Last Tuesday I wrote about being a clutterbug and feeling a bit swamped with the household chores and finally deciding to do something practical – step forward Marie Kondo : The Life-Changing Magic of Tidying.

I got comfy, a coffee and sat down to find out how tidying and decluttering is going to solve my problems. The first line in the preface read :

“Have you ever tidied madly, only to find that all too soon your home or workspace is cluttered again?”


“If so, let me share with you the secret of success”

Ok, I’ve bitten – tell me more!

“When it comes to tidying, we are all self-taught”

No-one is taught to tidy. We are told to tidy our rooms as kids, but not shown how.

“Tidy once and properly”

Doing a little at a time is a fallacy – STOP IT

“If you put your house in order properly, you’ll be able to keep your room tidy always, even if you are lazy or messy by nature”

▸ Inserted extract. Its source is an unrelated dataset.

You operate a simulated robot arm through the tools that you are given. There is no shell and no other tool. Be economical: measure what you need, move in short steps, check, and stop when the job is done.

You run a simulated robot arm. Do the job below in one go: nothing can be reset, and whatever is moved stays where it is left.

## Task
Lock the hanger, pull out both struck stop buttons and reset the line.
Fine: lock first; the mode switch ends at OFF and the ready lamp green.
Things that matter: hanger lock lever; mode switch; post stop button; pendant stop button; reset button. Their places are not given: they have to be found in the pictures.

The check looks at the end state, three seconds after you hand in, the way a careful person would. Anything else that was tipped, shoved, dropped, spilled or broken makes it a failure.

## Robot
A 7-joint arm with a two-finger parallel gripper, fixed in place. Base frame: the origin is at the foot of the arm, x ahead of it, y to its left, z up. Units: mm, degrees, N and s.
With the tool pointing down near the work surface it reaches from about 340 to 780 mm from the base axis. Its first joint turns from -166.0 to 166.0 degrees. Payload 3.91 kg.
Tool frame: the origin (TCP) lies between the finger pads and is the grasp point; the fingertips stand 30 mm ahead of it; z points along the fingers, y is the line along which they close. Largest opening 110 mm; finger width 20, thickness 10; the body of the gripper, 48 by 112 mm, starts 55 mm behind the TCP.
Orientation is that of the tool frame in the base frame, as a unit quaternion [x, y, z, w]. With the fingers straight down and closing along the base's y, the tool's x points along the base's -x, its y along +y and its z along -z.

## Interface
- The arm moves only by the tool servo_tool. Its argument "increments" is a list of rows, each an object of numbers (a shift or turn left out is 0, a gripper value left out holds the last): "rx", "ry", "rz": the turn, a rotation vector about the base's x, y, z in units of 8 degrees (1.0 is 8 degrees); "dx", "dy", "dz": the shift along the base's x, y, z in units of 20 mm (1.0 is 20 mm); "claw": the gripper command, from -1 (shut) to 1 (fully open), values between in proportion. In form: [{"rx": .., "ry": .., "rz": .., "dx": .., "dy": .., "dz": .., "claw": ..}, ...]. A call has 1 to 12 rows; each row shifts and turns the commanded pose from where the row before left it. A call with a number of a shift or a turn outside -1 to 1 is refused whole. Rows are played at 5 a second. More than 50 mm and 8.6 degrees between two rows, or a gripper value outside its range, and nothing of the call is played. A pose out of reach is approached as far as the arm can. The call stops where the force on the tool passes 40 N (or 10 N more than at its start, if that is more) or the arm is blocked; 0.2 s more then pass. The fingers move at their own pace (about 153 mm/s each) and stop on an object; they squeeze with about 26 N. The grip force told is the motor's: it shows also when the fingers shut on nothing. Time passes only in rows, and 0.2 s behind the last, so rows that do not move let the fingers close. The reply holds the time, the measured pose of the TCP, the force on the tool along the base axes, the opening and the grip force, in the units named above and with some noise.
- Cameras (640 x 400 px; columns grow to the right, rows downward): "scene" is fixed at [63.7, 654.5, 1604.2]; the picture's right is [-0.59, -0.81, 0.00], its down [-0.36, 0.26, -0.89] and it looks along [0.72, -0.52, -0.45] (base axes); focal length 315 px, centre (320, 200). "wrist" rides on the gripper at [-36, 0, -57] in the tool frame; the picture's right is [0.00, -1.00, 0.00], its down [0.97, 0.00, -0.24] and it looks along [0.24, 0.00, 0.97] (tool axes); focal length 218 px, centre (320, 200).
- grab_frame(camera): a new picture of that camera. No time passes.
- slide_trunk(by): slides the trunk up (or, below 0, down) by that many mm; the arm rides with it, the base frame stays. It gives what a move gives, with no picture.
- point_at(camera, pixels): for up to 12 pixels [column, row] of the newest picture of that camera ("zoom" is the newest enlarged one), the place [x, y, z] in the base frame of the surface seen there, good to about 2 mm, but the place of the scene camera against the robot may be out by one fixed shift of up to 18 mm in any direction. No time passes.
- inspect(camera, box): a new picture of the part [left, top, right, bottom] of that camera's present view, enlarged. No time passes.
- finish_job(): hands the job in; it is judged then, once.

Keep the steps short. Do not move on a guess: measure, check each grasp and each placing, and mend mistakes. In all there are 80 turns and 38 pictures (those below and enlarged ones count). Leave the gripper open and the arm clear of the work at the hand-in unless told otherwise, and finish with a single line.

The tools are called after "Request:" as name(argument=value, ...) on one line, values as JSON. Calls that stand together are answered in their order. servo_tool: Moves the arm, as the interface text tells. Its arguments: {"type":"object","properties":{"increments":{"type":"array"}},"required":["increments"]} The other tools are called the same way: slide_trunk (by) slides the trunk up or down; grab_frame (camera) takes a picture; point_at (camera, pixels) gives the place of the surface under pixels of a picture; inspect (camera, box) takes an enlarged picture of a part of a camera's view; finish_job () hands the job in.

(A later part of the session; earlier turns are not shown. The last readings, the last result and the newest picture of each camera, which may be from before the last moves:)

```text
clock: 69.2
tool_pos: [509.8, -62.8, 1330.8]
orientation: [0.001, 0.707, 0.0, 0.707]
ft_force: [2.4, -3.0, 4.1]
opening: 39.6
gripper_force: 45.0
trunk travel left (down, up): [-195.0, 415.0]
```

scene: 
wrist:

I’m hooked; reel me in! Game on!

The first chapter lays out the theory and quashes some long held tidying beliefs that probably 99% of the nation hold as gospel, having lived by them for generations. For example, storage solutions are not infact solutions, they are part of the problem – they encourage hoarding. But I like storage solutions and everything looks so lovely and organised in IKEA. No, I must be strong. Also, tidying up by room or by area is bogus – need to tidy by category, as in ALL the clothes in one go or ALL the paperwork etc. I am a tidy by room person so this could be interesting. Starting to get itchy to get started, but not yet finished the first chapter (there are 5 chapters). The most important 2 things to consider in this exercise is discard v’s where to keep it, that’s it. Keep or chuck, and if keep, it had better have a home. At this point, my bullshit beacon starts to gently whir into action, not quite at the bells, whistles and disco lights stage, just a nod towards a sceptical raising of the eyebrows (plural here, I cannot raise just one eyebrow independently, try as I have over the years.) when I am informed that this is a once in the lifetime tidying exercise and once done I will never have to tidy again ( not never ever, maybe once a year for about an hour or so…). HAHAHAHAHAHAHAHAHA  The sceptic in me is proper ROFL-ing at this, while my inner optimist is shushing the laughter, with, come the fuck on, let’s give it a go and just see. Because, in truth I REALLY want this to work.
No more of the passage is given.